Gilbert Achcar: Il est normal que tous ceux qui
croient en la démocratie – et la démocratie suppose évidemment la
laïcité – craignent l’arrivée d’une force religieuse intégriste qui
prendrait pour source de législation des textes sacrés au lieu de la
volonté du peuple. Nous craignons tous que le grand soulèvement arabe,
sur lequel nous avons fondé beaucoup d’espoir, ne se transforme en
régression réactionnaire. Il y a un précédent historique à cela : c’est
la révolution iranienne qui a commencé en tant que révolution
démocratique et a débouché sur un Etat intégriste. Cette crainte est
donc naturelle pour qui croit en la démocratie.
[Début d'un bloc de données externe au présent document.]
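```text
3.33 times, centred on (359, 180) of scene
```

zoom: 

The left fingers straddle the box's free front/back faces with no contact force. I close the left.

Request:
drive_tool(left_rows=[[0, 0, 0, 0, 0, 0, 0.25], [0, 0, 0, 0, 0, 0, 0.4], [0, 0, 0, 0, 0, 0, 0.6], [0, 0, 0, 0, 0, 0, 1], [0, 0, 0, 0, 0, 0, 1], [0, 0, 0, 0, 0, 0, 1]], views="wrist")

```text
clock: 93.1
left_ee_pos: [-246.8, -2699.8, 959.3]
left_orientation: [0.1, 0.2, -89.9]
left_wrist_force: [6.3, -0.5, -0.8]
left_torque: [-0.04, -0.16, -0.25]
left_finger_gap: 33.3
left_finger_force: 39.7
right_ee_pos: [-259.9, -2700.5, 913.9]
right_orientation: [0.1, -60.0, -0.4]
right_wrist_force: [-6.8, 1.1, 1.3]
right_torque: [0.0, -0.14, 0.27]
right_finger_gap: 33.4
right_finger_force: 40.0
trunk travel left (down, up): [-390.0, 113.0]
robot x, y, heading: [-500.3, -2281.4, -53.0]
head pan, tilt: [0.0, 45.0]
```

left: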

J’ajoute à cela que les forces religieuses sont les plus à même
d’assumer le pouvoir à ce stade, les forces nationalistes et de gauche
étant trop faibles ou ayant été trop affaiblies. Mais, en dépit de tout
ce que nous constatons, je reste optimiste. Il y a en effet une énorme
différence entre l’arrivée au pouvoir de Khomeini en Iran et celle des
islamistes dans les révoltes arabes. Khomeini était le chef de la
révolution iranienne, il était son véritable dirigeant, ce qui n’est pas
le cas des mouvements islamiques actuels. Ils ne sont pas à l’origine
des révolutions arabes, ils s’y sont ralliés. En outre, comme on peut le
constater en Tunisie et en Egypte, leur arrivée au pouvoir coïncide
avec le développement d’un esprit critique très aigu parmi le peuple en
général, et la jeunesse en particulier.
Par ailleurs, nous ne sommes pas en présence d’une révolution
achevée, mais devant un processus révolutionnaire prolongé, qui peut
durer encore de nombreuses années et qui est mû par des contradictions
socio-économiques représentant les principaux obstacles au
développement. Ces obstacles sont liés à la nature profonde du système
sociopolitique en place, et non seulement à la corruption visible en
surface et montrée par tous du doigt. Or, les mouvements islamiques
n’ont pas de programme sérieux pour changer cela. Il apparaît clairement
à la lecture de leurs programmes qu’ils adhèrent aux recettes
néolibérales à l’instar des régimes en place ou de ceux qui ont été
renversés. C’est pourquoi le processus se poursuivra jusqu’à la
résolution des contradictions mentionnées.
Peut-on faire une lecture de classe de la révolution syrienne?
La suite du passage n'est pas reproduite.